No provider or user of an interactive computer service shall be treated as the publisher or speaker of any information provided by another information content provider.


This essentially, protects websites from lawsuits if a end-user posts something illegal, although there are some exceptions where the site must take action, example: for copyright violations, sexual work-related material, and violations of federal criminal law. Section 230 has many times been referred to as "the twenty-six words that created the Internet".


President Trump in April 2018, signed into law the “Allow States and Victims to Fight Online Sex Trafficking Act” (FOSTA), a bill that was intended to reduce sex trafficking by getting rid of the legal protections for online platforms under section 230. FOSTA brings a new exception to Section 230, saying that 230 will not apply to “civil and criminal charges of sex trafficking” or to conduct that “promotes or facilitates prostitution.” The bill was strengthened by applying its laws retroactively to sites that were already in existence as well.

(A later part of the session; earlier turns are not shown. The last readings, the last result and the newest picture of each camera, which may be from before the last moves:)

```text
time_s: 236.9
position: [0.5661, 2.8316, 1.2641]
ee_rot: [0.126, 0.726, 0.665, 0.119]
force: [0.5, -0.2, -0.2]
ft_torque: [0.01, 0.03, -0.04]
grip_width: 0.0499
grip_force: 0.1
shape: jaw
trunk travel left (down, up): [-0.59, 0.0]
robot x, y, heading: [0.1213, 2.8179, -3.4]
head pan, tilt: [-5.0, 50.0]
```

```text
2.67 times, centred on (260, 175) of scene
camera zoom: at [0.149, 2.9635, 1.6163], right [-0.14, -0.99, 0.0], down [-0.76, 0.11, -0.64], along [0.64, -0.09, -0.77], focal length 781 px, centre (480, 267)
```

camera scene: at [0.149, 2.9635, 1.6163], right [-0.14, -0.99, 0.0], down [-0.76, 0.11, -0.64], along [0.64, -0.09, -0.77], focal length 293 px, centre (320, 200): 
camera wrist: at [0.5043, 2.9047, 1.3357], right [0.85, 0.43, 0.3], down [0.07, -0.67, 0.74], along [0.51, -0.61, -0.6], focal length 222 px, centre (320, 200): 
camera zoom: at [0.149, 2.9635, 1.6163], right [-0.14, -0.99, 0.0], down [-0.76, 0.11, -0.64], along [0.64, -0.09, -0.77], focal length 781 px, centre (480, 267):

In August 2019, President Donald Trump reportedly had an executive order drafted that would require the FCC to develop rules that limited Section 230 protections. President Trump has seen his Tweets constantly censored by Twitter. He responded by saying


“Section 230 was not intended to allow a handful of companies to grow into titans controlling vital avenues for our national discourse under the guise of promoting open forums for debate, and then to provide those behemoths blanket immunity when they use their power to censor.”


President Trump argues that when social media platforms make decisions to silence select views, they become publishers and as such should lose the protection Section 230 provides.


We as a people have to demand more from our platforms and tech companies, preventing the spread of hateful and despicable content should not be equivocated with the sharing of ideology that does not exactly meet with the moderators point of view, until we accomplish this, we will never have the full constitutional Freedom of Speech that the framers intended.